Several Democrats have observed that a long, sometimes muddy debate over Trump’s alleged high crimes and misdemeanors might not be the best use of airtime to win back the White House next year. Better to get this business over with before the summer conventions—and then get back to attacking Trump for his positions on health care, education, and other issues where the Democrats’ views are more popular.
On the other hand, the limited impeachment might also make Democrats appear weak—and the Republicans emerge more triumphant—by presenting a less-than-full-throated pair of indictments and yet still failing to oust Trump from office.
In a way, Trump has placed the Democrats in a trap. On the one hand (this was Pelosi’s position until recently), impeachment might be a distraction from the election and so might hurt Democratic candidates. On the other hand, Trump’s actions, especially after the Ukraine scandal, have been so abusive and obstructive that anyone devoted to the rule of law would have to go down this road. If Trump’s actions aren’t impeachable offenses, we might as well scratch out the impeachment clauses of the Constitution.

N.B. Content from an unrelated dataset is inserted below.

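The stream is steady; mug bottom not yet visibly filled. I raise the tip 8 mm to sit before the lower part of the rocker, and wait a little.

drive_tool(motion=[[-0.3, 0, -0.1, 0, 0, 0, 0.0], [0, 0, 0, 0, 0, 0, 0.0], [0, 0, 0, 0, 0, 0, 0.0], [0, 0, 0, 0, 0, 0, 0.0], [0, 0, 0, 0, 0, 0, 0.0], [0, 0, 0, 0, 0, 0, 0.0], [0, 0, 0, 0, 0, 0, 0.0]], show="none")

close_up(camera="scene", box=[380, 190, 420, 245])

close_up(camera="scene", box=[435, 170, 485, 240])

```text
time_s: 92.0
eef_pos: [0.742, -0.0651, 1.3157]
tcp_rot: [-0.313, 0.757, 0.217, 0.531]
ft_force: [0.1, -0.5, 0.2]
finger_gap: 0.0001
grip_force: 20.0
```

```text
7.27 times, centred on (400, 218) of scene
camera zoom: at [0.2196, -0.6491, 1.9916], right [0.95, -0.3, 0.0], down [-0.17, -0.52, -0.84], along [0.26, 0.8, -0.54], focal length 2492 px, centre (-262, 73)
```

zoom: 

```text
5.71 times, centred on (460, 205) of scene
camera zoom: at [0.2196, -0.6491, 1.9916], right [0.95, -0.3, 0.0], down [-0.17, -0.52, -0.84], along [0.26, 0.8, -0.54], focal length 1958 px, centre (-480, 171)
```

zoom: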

So here we are. The House will almost certainly impeach Trump. But it takes two-thirds of the Senate to convict a president. This would require 20 Republicans to vote against Trump, and it’s hard to imagine any event more unlikely. Was it the better choice, then, for the Democrats to get this over with as quickly as possible? Or would it have been better to make the most of it and bludgeon Trump with the widest array of facts against him? We’ll find out in November.